MATERIAL PROVIDED:
>>

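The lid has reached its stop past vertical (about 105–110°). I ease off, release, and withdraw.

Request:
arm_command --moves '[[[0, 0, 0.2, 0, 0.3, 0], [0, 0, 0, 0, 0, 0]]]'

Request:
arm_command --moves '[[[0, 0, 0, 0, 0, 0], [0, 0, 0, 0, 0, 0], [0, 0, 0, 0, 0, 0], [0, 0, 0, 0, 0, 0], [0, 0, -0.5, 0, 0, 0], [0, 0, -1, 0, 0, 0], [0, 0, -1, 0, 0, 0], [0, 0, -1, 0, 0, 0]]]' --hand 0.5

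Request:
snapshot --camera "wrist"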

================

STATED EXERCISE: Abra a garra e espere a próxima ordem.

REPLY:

<<

PASSAGE TO READ:
>>

Foreverfrustrated Posted March 23, 2008 Posted March 23, 2008 Hey everyone, any advice on the fact that i had a serious relationship it was for over 2 years. We spent alot of time together, and she was my best friend, well as you guessed we broke up and are no longer friends, she's getting married in acouple weeks, i don't miss the relationship or her in the sense of being my girlfriend, i just really miss my friend, i don't think i've ever let anyone that close, and at time i just almost break down. Any help?
kymberann Posted March 23, 2008 Posted March 23, 2008 I say break down. You have to give yourself the time to grieve. It is a loss and you have to go through what you need to to recover.
Author Foreverfrustrated Posted March 23, 2008 Author Posted March 23, 2008 I say break down. You have to give yourself the time to grieve. It is a loss and you have to go through what you need to to recover. Even though it's been alittle over a year now... should i still be having these feelings? I mean, i thought i was better than this, i even think it might be keeping from my current girlfriend who is 10x the woman, she (Ex) ever was. I guess i'm just having a downer day Thanks for the suggestion though, i'll maybe let that out tomorrow.
0hpenelope Posted March 23, 2008 Posted March 23, 2008 Brother, you have to grieve. I heard this crappy advice that one should not grieve longer than how long the relationship lasted, but that's totally not true. Grieving time varies from one person to another. My ex and I have not been together for a year and a half now and it still hurts. It hurts less now because I slowly getting numb to the pain. When I first started going to my counselor, I couldn't make sense of what made the break-up so hard when I had "jumped through the hoops" before. The "every guy is different" angle just did not satisfy me and you know what she said? She said "You didn't just date him for this certain amount of time. You've been together a lot longer than that." It's totally true! He was my best friend before we dated (I hit up a bunch of other threads, so I'm sorry if I'm repeating myself and you've read one of my responses) and it's completely about that: I let him in my heart and he's seen the best, the worst in me. Can you see? No wonder it's hard. I can see myself feeling the same feelings that you are if I ever hear that he's getting married to someone else. You have someone whom you call "10x the woman she (Ex) ever was" so mad props to you for finding it in yourself to take the risk again.

<<

STATED EXERCISE: Reproduce the wording of the passage to read between "Author Foreverfrustrated Posted" and "that out tomorrow.", with both ends included.

REPLY:
Author Foreverfrustrated Posted March 23, 2008 Author Posted March 23, 2008 I say break down. You have to give yourself the time to grieve. It is a loss and you have to go through what you need to to recover. Even though it's been alittle over a year now... should i still be having these feelings? I mean, i thought i was better than this, i even think it might be keeping from my current girlfriend who is 10x the woman, she (Ex) ever was. I guess i'm just having a downer day Thanks for the suggestion though, i'll maybe let that out tomorrow.